December 27, 2018 Comments off

Over a decade ago when I was working as Superintendent of Schools I wrote an op ed piece for our local newspaper titled Mission Creep, a piece I later posted on this blog. The premise behind the article was that schools are being asked to take on far too many tasks that are beyond the scope of providing a sound academic education. It concluded with this observation:

Over the past fifty years public education had also absorbed responsibility for implementing social changes mandated by courts and legislatures. Schools became responsible for desegregation, educating severely handicapped children, and providing meals for poor children. During that same time period, legislators used public schools as a vehicle to show voters their responsiveness to issues in the news during the legislative session requiring schools to provide curricula on dental hygiene, gun safety, bullying, education on HIV and AIDS, and animal husbandry. Many of the social mandates are flashpoints for the public and result in erosion of support for schools and, in some cases, lower enrollments in public schools. The curricular mandates, taken in isolation, may seem reasonable. When they are required during the limited time students are in class, however, they supplant instruction in core areas of the curriculum.

That was then… and this NPR report of a survey result from Virginia Commonwealth University is now:

A recent VCU poll added a new question: whether or not people see providing mental health services for students as a core part of a public school’s mission.

Grant Rissler coordinates the VCU Wilder School’s Public Policy Poll. He says this question was new in last winter’s poll.

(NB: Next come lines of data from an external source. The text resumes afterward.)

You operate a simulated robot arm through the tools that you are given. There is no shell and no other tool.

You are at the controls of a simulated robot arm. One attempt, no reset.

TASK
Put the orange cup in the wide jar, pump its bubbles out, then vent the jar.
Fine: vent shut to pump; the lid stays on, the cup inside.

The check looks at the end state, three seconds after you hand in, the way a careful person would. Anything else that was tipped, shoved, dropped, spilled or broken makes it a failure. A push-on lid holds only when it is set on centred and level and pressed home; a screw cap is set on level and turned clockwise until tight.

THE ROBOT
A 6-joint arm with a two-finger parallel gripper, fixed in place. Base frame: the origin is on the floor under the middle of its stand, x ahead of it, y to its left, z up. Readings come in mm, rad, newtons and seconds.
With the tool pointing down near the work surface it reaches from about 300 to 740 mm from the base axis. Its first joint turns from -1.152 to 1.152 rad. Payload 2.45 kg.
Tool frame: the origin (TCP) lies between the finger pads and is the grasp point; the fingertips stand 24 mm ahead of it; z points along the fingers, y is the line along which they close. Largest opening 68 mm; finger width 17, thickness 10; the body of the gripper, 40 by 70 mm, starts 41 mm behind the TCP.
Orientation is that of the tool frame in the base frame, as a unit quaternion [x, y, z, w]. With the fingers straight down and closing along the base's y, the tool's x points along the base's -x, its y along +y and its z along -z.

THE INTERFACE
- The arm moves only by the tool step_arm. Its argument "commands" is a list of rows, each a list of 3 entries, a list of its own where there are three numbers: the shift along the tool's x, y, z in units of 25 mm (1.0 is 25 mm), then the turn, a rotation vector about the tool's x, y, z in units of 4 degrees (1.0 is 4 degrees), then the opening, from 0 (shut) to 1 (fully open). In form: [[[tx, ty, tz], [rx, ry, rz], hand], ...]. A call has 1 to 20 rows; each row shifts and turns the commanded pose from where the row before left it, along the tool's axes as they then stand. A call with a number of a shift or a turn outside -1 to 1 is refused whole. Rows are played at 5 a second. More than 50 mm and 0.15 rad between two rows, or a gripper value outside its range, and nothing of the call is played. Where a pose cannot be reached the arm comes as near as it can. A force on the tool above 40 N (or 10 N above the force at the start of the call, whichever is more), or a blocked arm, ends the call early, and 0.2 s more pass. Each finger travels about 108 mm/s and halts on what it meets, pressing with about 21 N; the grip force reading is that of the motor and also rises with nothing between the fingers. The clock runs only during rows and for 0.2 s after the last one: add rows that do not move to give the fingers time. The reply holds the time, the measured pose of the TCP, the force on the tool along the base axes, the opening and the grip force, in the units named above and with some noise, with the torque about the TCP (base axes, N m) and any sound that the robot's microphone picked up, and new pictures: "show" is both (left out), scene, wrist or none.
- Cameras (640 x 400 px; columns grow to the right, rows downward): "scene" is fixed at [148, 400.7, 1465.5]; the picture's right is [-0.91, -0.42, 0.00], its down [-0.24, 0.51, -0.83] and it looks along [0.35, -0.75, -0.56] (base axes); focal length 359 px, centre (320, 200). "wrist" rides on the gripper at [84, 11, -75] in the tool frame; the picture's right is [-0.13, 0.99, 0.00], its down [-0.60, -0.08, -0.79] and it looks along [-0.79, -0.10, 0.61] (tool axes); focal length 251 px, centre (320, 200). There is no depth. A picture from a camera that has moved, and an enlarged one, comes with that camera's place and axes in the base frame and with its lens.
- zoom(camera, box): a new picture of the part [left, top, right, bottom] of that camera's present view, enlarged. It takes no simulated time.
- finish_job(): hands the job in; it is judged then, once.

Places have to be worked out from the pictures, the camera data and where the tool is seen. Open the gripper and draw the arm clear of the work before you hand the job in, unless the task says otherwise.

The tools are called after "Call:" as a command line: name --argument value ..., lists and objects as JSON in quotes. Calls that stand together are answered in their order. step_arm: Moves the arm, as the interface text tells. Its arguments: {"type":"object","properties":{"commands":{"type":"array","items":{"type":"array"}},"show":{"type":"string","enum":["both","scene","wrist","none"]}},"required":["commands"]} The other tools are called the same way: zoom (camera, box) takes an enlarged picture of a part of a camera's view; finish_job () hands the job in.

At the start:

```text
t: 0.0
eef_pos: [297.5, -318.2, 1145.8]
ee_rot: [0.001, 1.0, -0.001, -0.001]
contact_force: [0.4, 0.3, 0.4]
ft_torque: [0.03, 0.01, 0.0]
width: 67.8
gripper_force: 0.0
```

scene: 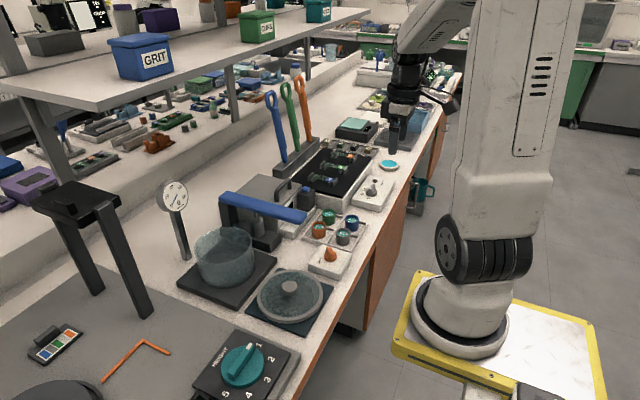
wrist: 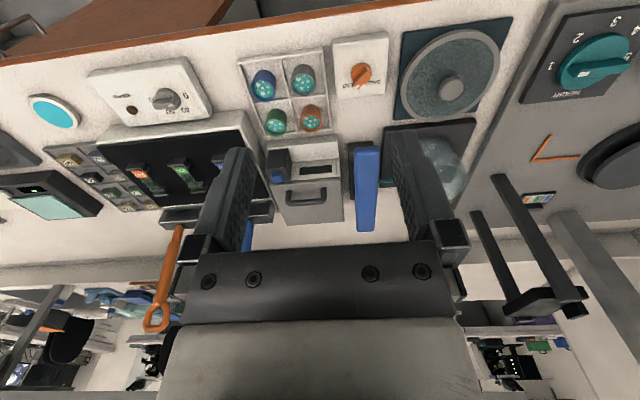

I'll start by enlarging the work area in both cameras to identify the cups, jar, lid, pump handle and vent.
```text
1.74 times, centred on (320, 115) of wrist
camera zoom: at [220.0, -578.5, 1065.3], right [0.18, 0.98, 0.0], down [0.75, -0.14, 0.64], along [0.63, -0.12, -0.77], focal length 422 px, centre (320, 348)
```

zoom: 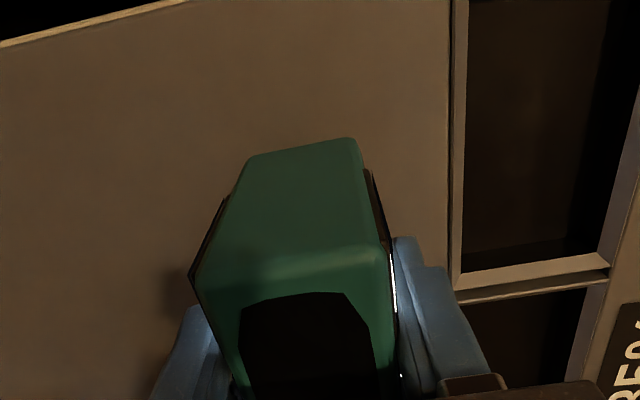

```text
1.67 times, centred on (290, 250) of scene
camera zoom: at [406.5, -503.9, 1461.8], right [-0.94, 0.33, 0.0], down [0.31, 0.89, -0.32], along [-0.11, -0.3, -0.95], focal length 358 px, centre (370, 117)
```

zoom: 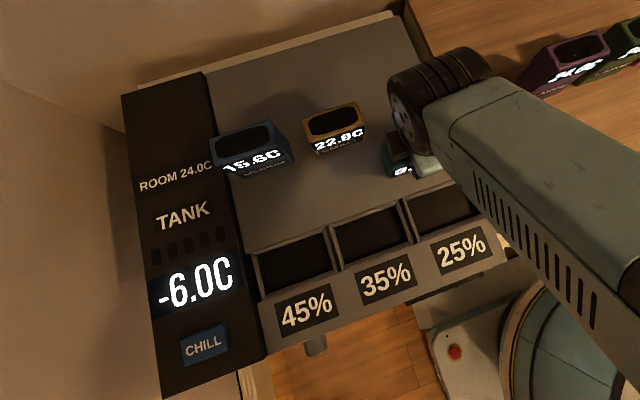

“Education is a key hub of so many other things policy-wise, especially related to youth. So I think the public and policy makers are constantly trying to figure out: what can we ask public schools to do?”

81 percent of respondents agreed – somewhat or strongly – that a student’s mental health should be part of a school district’s mission.

Virginia legislators will grapple with what that means next month. There’s already been legislation proposed that would require school counselors to spend more one-on-one time with students.

I wholeheartedly agree with the 81 percent who agree that schools should take on mental health issues… but I also believe they should do so by becoming community hubs for the provision of health and social services. Space for these services could be readily provided in rural areas where student populations are diminishing, in urban areas where public schools are expected to carve out space for co-located charter schools, and in suburban areas where the public has the funds needed to expand school space to accommodate health professionals of all kinds.

Tackling mental health might be mission creep and may be perceived as mission impossible… but in this era of social isolation and prolific guns, it is clearly an essential mission for public education.